___ COLLECTED DATA

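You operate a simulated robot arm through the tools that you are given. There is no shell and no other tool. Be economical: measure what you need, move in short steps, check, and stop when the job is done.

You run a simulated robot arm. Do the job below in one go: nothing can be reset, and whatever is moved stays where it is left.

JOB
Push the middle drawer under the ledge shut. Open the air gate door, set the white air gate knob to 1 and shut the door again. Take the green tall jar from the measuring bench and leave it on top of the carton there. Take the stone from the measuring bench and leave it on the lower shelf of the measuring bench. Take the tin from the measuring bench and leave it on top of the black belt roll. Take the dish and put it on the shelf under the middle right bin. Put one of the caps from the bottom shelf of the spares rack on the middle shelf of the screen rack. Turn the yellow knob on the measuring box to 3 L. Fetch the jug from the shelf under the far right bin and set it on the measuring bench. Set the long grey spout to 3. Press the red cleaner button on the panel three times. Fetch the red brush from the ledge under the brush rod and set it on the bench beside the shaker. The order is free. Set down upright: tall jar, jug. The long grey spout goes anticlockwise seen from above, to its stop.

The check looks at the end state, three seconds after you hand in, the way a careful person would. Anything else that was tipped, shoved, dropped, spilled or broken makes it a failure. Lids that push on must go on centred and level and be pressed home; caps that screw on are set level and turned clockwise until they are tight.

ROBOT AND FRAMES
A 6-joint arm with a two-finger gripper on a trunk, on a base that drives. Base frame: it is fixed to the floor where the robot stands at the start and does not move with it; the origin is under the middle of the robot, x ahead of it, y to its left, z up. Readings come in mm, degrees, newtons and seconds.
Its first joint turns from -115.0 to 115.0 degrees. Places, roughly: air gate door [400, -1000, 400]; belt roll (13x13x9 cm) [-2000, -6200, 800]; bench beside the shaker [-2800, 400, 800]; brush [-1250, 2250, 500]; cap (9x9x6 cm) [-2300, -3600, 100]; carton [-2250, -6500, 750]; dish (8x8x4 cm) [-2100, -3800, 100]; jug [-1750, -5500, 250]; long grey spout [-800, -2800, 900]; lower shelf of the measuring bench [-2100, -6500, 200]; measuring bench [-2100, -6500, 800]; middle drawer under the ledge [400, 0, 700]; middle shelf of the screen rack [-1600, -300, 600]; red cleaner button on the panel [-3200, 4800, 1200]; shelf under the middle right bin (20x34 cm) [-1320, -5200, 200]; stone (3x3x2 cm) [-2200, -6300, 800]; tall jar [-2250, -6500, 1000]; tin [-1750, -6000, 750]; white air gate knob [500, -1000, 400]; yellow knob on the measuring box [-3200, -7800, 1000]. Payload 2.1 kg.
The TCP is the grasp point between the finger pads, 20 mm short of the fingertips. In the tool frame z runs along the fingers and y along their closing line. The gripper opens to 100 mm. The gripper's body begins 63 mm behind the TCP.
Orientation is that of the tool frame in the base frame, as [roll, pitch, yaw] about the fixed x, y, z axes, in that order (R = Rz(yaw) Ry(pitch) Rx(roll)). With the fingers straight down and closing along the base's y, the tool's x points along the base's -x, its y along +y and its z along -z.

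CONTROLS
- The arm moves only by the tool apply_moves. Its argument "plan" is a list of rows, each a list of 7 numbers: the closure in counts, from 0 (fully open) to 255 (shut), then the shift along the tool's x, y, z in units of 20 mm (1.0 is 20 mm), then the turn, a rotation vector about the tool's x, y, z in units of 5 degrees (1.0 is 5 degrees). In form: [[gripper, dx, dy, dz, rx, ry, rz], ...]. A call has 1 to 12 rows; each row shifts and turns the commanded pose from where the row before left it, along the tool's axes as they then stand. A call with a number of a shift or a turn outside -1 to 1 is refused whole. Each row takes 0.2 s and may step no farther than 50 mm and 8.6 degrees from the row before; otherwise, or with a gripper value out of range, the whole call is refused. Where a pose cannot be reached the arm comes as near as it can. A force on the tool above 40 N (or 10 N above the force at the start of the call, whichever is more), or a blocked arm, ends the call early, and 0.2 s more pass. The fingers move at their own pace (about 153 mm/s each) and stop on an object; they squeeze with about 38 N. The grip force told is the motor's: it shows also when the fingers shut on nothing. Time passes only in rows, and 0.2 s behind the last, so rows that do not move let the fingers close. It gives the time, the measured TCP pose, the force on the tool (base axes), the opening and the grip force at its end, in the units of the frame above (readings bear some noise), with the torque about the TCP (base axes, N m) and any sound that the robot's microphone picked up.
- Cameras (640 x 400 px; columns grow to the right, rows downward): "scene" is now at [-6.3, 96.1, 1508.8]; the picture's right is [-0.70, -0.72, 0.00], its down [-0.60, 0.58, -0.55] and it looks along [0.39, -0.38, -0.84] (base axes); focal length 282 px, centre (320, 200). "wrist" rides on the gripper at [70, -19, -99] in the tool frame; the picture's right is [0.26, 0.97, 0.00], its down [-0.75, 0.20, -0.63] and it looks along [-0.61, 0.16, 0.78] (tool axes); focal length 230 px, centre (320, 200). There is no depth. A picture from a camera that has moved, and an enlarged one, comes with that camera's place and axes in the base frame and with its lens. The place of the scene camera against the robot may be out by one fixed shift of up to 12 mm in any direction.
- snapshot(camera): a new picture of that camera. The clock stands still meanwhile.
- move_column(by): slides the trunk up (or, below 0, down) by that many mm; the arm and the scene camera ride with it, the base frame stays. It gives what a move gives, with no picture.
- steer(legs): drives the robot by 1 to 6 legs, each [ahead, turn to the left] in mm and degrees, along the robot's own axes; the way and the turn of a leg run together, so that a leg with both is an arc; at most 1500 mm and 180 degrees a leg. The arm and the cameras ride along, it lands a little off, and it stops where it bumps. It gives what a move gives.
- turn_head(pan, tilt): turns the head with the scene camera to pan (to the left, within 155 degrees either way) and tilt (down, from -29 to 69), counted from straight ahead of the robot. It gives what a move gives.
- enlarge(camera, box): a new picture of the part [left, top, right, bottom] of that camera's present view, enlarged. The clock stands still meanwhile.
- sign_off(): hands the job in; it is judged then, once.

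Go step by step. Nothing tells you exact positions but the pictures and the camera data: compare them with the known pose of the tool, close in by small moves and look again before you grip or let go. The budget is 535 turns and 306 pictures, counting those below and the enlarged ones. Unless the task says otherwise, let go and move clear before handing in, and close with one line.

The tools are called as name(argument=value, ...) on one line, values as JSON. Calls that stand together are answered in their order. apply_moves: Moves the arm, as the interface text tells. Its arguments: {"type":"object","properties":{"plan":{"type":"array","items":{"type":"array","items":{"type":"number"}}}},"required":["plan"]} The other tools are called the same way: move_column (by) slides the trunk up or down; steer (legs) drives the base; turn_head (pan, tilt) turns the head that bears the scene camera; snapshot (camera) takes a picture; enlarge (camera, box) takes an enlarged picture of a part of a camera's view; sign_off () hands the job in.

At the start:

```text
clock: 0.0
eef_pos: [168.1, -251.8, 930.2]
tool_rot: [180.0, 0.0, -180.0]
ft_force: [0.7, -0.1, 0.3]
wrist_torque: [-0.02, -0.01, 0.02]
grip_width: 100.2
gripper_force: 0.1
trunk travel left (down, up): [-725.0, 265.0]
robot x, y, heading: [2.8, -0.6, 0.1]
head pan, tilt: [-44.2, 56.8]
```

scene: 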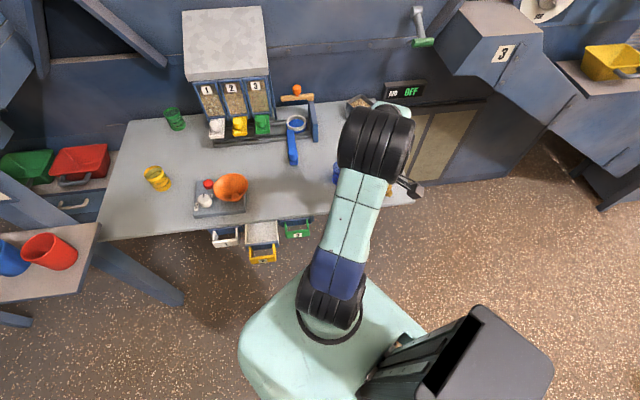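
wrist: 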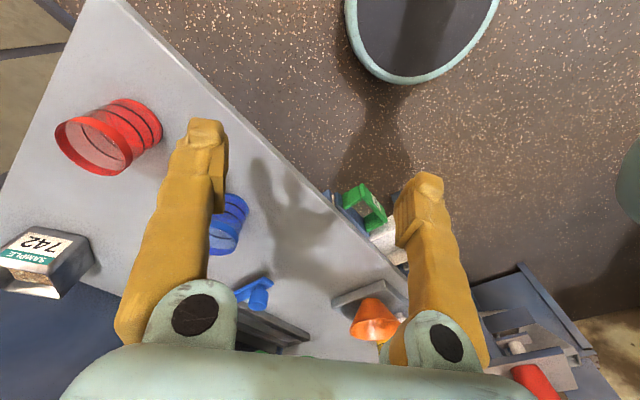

______
___ DOCUMENT EXTRACT

For the most part, no.

Keep in mind that the region is a huge area nestled between the borders of Europe and Asia and is situated between the Black and Caspian Seas. Its largest ethnic groups are from the countries of Georgia, Armenia, and Azerbaijan of the South Caucasus. All of these nations are free of terrorism and tourists mostly from Europe visit them regularly. Some regions in the North Caucasus are volatile, with Dagestan and Chechnya, the regions of the Tsarnaev’s family roots, being the worst case scenarios.

4. Is Chechnya A Country?

No, it is not. Officially, it is an autonomous Republic within the borders of Russia. It has certain political rights to govern itself as a semi-state. For example, the people can vote for their own president, but like most elections in Russia, Chechnya’s elections are mere formalities and highly predictable. Moscow “supports” its own presidential nominee and other political candidates and they almost always win.

Map Of The Caucasus:

5. “Has Radicalization Extended Into The Chechen Community?”– U.S. Representative Peter King (R-NY)

First, this comment is reckless.

Though King admitted that he had not heard of the Chechen community in the United States being radicalized, he still posed a sweeping question that perhaps it was. Moreover, he cited no intelligence to back up his assumption. Second, according to the Jamestown Foundation, a Washington D.C.,-based foundation that focuses on Chechnya and the rest of the region, there are fewer than 200 Chechen refugees in the United States.

Moreover, the United States does not admit that many Chechen immigrants green cards anyway. Of the 80,000 people resettled into the United States in 2011, for example, Chechens got a stab at 2,000 spaces allotted to the entire Europe and Central Asia area, where Chechnya is located. In 2012, only 197 people from all of Russia resettled to the United States.

So, to answer Rep. King’s question, I doubt it.

6. Is Chechnya A “Breeding Ground of Terror”?

It depends on your outlook. As I have written on the subject before:

Chechnya is no more a ‘hotbed’ or ‘breeding ground’ for terrorism than any other nation conquered by a superior enemy left to build itself back up with little help from its oppressor. It has been the victim of a particularly bloody conquest, and has created one of the world’s most brutal separatist groups. But the separatists’ violence has always been aimed at Russia, not at America or other targets of global Jihad.

For more than 200 years, Chechnya, along with every other Caucasus nation, endured one external conquest after another. When they weren’t fighting the Ottoman Empire or the Mongols from the East, they were fighting the Russian Empire. The Caucasian War of 1817-1864 ended with Chechens and roughly a dozen other ethnic groups divided into their own autonomous regions — all forcibly incorporated into southern Russia (or the South Caucasus).

The terror did not stop there. Between 1941-1944, Stalin deported 1.4 million people from western regions of the former USSR — including some 387,000 Chechens — to Central Asia.

______

PROBLEMS TO SOLVE:
1. Extract from the document extract the words running from "Though King admitted" to "to the United States.".
2. How does the document extract go on? Write the next part.

THE RESPONSES:
1.
Though King admitted that he had not heard of the Chechen community in the United States being radicalized, he still posed a sweeping question that perhaps it was. Moreover, he cited no intelligence to back up his assumption. Second, according to the Jamestown Foundation, a Washington D.C.,-based foundation that focuses on Chechnya and the rest of the region, there are fewer than 200 Chechen refugees in the United States.

Moreover, the United States does not admit that many Chechen immigrants green cards anyway. Of the 80,000 people resettled into the United States in 2011, for example, Chechens got a stab at 2,000 spaces allotted to the entire Europe and Central Asia area, where Chechnya is located. In 2012, only 197 people from all of Russia resettled to the United States.

2.
Why? With Stalin, you never knew for sure, but he reportedly accused them of collaborating with the Nazis during World War II.

And let’s not forget those two wars Chechnya fought against Russia over the course of 15 years, after the collapse of the Soviet Union in 1991. During that period, human rights groups documented severe human rights abuses carried out by Russian security forces against innocent Chechen civilians.

More than 80,000 Chechen civilians died during the two wars, according to several estimates.

The Chechen response has indeed grown increasingly radical, and brutal. The worst act of Chechen terror was probably the 2004 Beslan Massacre, where Chechen terrorists raided a school in a bloody takeover that left more than 300 children dead. Chechen extremists also took over a Moscow theater in 2002, leaving more than 100 innocent people dead. There are many more.

These horrible attacks were carried out on Russian soil. Chechen extremism has not had a global focus. And most Chechens are not Muslim extremists who wake up with Jihad on their minds.

However, some may argue that, because of Chechnya’s bloody history with Russia and acts of domestic terror against its northern neighbor by Chechen separatists, the republic as a whole deserves to be labeled as a terrorist nation. Then again, some Chechen Mothers who have lost their sons to alleged Russian military abuses may argue that such an outlook would be akin to looking at the Civil Rights Movement from the perspective of Bull Connor.

7. Is there a connection between Chechnya and the Tsarnaev’s alleged acts of terror?

Anecdotally speaking, sure.

But we’re not talking about anecdotes. We’re talking about facts. And all we know so far is that Dzhokhar is a naturalized American citizen who seems to have limited knowledge of Chechnya. As for his brother, Tamerlan, it’s being reported that he had traveled to the region for training that prepared him to carry out the Boston Marathon bombings.

Even if that is true, to suggest that Chechnya is America’s new enemy is a stretch. Remember that 15 of the 19 September 11th hijackers were Saudi citizens, yet Saudi Arabia is not considered an enemy of the state.

The truth of the matter is no one knows what motivated these young men to carry out the horrible acts they are accused of committing, even though the narrative floating around is that their motivations stem from their homeland’s complicated, misunderstood history with terrorism and battles with Russia. The connection is most unfair.

As Caucasus expert Sarah Kendzior, keenly points out, “Do not look to a foreign country to explain a domestic crime. Look to the two men who did it – and judge them by what they have done, not from where their ancestors came.”

I couldn’t agree more.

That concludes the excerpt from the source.